-- BEGIN --
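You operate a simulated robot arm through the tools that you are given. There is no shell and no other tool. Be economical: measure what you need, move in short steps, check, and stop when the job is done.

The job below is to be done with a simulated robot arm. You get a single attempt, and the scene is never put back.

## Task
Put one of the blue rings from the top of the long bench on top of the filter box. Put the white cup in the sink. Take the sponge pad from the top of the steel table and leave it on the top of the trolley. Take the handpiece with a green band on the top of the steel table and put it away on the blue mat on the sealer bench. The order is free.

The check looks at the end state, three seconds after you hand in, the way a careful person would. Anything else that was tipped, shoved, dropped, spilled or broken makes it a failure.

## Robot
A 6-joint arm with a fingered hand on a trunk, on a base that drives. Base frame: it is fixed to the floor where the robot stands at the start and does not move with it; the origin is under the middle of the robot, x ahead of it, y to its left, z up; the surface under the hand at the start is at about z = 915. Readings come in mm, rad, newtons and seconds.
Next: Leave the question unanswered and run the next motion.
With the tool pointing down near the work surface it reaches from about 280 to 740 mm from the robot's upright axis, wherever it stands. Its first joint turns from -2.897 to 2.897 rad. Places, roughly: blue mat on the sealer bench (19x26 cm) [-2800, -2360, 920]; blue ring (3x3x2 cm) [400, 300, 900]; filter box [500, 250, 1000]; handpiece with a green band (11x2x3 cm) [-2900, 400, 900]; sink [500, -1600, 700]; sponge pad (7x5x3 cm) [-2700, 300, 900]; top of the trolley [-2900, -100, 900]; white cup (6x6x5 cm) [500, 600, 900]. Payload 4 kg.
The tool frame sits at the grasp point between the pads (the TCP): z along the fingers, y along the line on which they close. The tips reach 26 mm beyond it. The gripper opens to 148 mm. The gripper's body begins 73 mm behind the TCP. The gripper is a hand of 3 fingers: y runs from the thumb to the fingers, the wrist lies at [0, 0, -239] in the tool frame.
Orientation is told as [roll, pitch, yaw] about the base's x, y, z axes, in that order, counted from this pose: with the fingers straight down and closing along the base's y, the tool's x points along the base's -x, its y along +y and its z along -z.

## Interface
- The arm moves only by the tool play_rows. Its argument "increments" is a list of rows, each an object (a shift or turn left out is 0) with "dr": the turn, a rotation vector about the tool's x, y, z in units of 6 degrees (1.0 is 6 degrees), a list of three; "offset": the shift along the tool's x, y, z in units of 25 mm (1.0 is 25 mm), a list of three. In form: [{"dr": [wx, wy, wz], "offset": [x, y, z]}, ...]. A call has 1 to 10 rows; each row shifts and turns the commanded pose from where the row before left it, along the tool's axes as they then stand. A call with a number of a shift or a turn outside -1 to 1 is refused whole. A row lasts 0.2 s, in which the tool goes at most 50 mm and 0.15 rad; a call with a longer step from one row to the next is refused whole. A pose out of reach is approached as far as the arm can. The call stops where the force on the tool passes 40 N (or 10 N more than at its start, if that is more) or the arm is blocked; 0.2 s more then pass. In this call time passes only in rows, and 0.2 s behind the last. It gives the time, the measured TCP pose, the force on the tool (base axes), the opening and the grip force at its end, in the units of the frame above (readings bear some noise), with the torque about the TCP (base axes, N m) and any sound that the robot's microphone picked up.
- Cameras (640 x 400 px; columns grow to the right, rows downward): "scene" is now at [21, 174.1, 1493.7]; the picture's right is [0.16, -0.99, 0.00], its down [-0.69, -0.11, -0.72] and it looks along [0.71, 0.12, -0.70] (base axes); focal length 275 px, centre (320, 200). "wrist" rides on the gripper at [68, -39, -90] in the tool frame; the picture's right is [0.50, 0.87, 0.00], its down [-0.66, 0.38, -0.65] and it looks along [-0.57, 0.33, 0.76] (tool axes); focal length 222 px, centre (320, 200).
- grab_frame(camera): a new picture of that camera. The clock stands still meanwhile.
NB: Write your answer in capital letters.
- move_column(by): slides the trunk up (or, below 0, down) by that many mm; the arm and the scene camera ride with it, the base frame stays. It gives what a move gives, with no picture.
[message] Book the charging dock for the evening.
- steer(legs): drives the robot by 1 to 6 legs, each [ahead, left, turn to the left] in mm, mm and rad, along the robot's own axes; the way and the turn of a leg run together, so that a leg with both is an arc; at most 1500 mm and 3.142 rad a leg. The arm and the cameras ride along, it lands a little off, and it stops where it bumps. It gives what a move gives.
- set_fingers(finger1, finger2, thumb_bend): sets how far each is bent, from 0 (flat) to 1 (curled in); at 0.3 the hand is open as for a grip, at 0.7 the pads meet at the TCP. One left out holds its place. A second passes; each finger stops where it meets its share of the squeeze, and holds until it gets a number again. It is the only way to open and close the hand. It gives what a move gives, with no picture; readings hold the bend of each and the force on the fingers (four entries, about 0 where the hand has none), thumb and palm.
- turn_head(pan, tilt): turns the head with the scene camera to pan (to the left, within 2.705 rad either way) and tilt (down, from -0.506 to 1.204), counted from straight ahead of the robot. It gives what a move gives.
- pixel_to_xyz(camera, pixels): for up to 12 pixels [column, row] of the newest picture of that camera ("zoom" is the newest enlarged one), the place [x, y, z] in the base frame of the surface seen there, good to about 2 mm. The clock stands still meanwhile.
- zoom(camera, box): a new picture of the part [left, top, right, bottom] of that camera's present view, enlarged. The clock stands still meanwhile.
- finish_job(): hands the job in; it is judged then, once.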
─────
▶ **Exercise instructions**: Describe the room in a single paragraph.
-- END --
▶ **Exercise instructions**: State the number of lines that contain the string "done", with no other words.

▶ **Answer for this exercise**: 2